#### What you will do:
1/ Transcribe the passage to read beginning at "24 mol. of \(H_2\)". Stop after "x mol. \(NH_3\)".
2/ Continue the passage to read from where it stops.

#### Passage to read:

Question

. Ammonia, NH3, is a typical ingredient in household cleaners. It is produced through a combination reaction involving N2(g) and H2(g). If 24.0 mol of H2(g) react with excess N2(g), how many moles of ammonia are produced? Show your work.

Answer 1

Let us first write the balanced reaction of formation of \(NH_3\) :

\(N_2\) + 3 \(H_2\) \(\rightarrow\) 2 \(N H_3\)

(all are in gaseous form)

Answer 2

It is given to you that :

24 mol. of \(H_2\) (g) react with excess \(N_2\) (g)

So, using stoichiometry , we get :

\(24 mol. H_2 \times \cfrac{2 mol. NH_3}{3 mol. H_2} = \) x mol. \(NH_3\)

x = no. of moles of \(NH_3\) produced

Solve it for x.

#### Data section:

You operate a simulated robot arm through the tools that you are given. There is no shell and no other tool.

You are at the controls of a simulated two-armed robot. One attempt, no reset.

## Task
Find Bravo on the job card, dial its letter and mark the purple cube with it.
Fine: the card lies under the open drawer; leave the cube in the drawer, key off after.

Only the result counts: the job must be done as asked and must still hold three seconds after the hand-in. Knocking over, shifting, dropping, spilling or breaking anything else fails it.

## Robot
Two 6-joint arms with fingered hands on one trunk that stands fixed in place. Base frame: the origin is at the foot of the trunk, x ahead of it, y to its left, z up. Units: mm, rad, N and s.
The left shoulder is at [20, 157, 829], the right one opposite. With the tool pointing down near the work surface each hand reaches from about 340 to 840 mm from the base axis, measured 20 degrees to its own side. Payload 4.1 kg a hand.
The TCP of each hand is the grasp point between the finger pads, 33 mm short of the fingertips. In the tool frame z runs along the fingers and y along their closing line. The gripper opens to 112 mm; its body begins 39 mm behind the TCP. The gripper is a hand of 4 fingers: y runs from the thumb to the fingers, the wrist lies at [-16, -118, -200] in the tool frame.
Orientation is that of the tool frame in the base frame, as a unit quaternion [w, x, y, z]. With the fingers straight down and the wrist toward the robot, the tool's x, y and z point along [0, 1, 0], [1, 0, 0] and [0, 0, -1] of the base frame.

#### Replies:
1/
24 mol. of \(H_2\) (g) react with excess \(N_2\) (g)

So, using stoichiometry , we get :

\(24 mol. H_2 \times \cfrac{2 mol. NH_3}{3 mol. H_2} = \) x mol. \(NH_3\)

2/
Answer 3

Refer to this link too : http://www.chem.tamu.edu/class/majors/tutorialnotefiles/limiting.htm

Answer 4

im completely lost on this whole topic in general

Answer 5

@mathslover pretty much did the entire problem for you. you just have to solve

\[24 \text{ mol. H}_2 * \frac{2 \text{ mol. NH}_3}{3\text{ mol. H}_2} = x \text{ mol. NH}_3\]That looks forbidding at first, but most of it is just the units, and they cancel:

\[24 \cancel{\text{ mol. H}_2 }* \frac{2 \text{ mol. NH}_3}{3\cancel{\text{ mol. H}_2}} = x \text{ mol. NH}_3\]
\[24*\frac{2}{3}\text{ mol. NH}_3 = x \text{ mol. NH}_3\]
\[24*\frac{2}{3}\cancel{\text{ mol. NH}_3 }= x \cancel{\text{ mol. NH}_3}\]\[24*\frac{2}{3} = x\]Surely you can do that!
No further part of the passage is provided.